## Given problem:
Repeat every line below exactly as it reads.

## Material provided:
****************************************

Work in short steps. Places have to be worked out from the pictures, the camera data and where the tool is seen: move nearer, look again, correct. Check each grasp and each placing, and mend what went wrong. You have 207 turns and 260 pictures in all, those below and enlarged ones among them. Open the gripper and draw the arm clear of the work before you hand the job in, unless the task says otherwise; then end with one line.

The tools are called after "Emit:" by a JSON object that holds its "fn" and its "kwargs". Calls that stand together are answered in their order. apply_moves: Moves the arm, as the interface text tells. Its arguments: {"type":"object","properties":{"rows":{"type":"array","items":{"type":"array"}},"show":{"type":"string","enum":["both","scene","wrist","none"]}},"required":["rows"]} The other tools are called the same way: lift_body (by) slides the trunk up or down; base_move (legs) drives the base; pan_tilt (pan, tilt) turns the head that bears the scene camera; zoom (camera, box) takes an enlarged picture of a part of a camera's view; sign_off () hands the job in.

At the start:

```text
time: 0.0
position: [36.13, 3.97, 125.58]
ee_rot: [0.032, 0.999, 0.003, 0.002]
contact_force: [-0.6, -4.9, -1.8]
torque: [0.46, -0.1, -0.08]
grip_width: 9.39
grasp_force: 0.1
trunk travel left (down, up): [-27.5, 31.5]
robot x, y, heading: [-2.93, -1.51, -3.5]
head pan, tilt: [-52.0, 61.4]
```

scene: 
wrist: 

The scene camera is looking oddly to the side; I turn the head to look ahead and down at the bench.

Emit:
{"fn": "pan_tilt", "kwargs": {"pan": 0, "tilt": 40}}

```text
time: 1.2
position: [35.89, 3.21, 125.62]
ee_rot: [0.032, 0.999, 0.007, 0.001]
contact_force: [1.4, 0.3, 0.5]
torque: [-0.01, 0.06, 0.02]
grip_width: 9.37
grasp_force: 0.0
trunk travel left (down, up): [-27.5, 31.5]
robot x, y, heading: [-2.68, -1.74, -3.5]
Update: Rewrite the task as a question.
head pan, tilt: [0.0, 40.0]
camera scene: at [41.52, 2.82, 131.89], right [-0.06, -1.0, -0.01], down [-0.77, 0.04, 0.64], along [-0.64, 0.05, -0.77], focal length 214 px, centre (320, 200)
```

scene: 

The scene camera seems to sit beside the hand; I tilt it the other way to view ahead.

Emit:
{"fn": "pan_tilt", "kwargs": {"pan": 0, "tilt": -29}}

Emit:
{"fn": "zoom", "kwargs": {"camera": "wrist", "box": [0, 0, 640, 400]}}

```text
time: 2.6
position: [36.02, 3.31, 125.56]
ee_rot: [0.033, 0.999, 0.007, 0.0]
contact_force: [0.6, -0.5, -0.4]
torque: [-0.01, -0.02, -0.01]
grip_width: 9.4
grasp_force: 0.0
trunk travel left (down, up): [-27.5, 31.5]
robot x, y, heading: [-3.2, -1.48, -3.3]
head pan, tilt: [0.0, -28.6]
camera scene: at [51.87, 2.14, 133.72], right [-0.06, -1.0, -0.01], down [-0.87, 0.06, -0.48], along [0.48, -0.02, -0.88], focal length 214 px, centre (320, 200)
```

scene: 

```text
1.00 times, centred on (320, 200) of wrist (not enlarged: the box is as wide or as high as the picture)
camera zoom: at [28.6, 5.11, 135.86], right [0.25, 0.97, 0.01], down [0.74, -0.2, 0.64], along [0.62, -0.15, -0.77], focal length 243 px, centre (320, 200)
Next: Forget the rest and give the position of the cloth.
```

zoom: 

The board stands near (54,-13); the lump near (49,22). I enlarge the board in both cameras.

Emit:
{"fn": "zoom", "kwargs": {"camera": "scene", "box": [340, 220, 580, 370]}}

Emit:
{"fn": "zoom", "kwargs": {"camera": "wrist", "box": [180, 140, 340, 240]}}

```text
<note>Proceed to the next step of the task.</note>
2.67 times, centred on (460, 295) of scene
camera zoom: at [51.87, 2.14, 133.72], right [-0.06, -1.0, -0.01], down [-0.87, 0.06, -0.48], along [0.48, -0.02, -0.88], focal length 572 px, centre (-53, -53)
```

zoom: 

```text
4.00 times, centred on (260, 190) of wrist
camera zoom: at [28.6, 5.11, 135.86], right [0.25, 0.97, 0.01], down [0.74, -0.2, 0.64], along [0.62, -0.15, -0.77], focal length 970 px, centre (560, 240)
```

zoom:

****************************************

## Reply:
Work in short steps. Places have to be worked out from the pictures, the camera data and where the tool is seen: move nearer, look again, correct. Check each grasp and each placing, and mend what went wrong. You have 207 turns and 260 pictures in all, those below and enlarged ones among them. Open the gripper and draw the arm clear of the work before you hand the job in, unless the task says otherwise; then end with one line.

The tools are called after "Emit:" by a JSON object that holds its "fn" and its "kwargs". Calls that stand together are answered in their order. apply_moves: Moves the arm, as the interface text tells. Its arguments: {"type":"object","properties":{"rows":{"type":"array","items":{"type":"array"}},"show":{"type":"string","enum":["both","scene","wrist","none"]}},"required":["rows"]} The other tools are called the same way: lift_body (by) slides the trunk up or down; base_move (legs) drives the base; pan_tilt (pan, tilt) turns the head that bears the scene camera; zoom (camera, box) takes an enlarged picture of a part of a camera's view; sign_off () hands the job in.

At the start:

```text
time: 0.0
position: [36.13, 3.97, 125.58]
ee_rot: [0.032, 0.999, 0.003, 0.002]
contact_force: [-0.6, -4.9, -1.8]
torque: [0.46, -0.1, -0.08]
grip_width: 9.39
grasp_force: 0.1
trunk travel left (down, up): [-27.5, 31.5]
robot x, y, heading: [-2.93, -1.51, -3.5]
head pan, tilt: [-52.0, 61.4]
```

scene: 
wrist: 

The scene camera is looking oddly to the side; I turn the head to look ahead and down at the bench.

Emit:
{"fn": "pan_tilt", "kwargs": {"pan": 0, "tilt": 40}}

```text
time: 1.2
position: [35.89, 3.21, 125.62]
ee_rot: [0.032, 0.999, 0.007, 0.001]
contact_force: [1.4, 0.3, 0.5]
torque: [-0.01, 0.06, 0.02]
grip_width: 9.37
grasp_force: 0.0
trunk travel left (down, up): [-27.5, 31.5]
robot x, y, heading: [-2.68, -1.74, -3.5]
Update: Rewrite the task as a question.
head pan, tilt: [0.0, 40.0]
camera scene: at [41.52, 2.82, 131.89], right [-0.06, -1.0, -0.01], down [-0.77, 0.04, 0.64], along [-0.64, 0.05, -0.77], focal length 214 px, centre (320, 200)
```

scene: 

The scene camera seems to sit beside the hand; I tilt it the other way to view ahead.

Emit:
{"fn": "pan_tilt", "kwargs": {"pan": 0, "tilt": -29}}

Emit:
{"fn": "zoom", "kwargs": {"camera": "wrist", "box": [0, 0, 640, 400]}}

```text
time: 2.6
position: [36.02, 3.31, 125.56]
ee_rot: [0.033, 0.999, 0.007, 0.0]
contact_force: [0.6, -0.5, -0.4]
torque: [-0.01, -0.02, -0.01]
grip_width: 9.4
grasp_force: 0.0
trunk travel left (down, up): [-27.5, 31.5]
robot x, y, heading: [-3.2, -1.48, -3.3]
head pan, tilt: [0.0, -28.6]
camera scene: at [51.87, 2.14, 133.72], right [-0.06, -1.0, -0.01], down [-0.87, 0.06, -0.48], along [0.48, -0.02, -0.88], focal length 214 px, centre (320, 200)
```

scene: 

```text
1.00 times, centred on (320, 200) of wrist (not enlarged: the box is as wide or as high as the picture)
camera zoom: at [28.6, 5.11, 135.86], right [0.25, 0.97, 0.01], down [0.74, -0.2, 0.64], along [0.62, -0.15, -0.77], focal length 243 px, centre (320, 200)
Next: Forget the rest and give the position of the cloth.
```

zoom: 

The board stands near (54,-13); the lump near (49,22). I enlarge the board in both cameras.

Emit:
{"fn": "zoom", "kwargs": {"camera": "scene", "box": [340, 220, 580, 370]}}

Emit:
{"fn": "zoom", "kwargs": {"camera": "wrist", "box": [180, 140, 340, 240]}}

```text
<note>Proceed to the next step of the task.</note>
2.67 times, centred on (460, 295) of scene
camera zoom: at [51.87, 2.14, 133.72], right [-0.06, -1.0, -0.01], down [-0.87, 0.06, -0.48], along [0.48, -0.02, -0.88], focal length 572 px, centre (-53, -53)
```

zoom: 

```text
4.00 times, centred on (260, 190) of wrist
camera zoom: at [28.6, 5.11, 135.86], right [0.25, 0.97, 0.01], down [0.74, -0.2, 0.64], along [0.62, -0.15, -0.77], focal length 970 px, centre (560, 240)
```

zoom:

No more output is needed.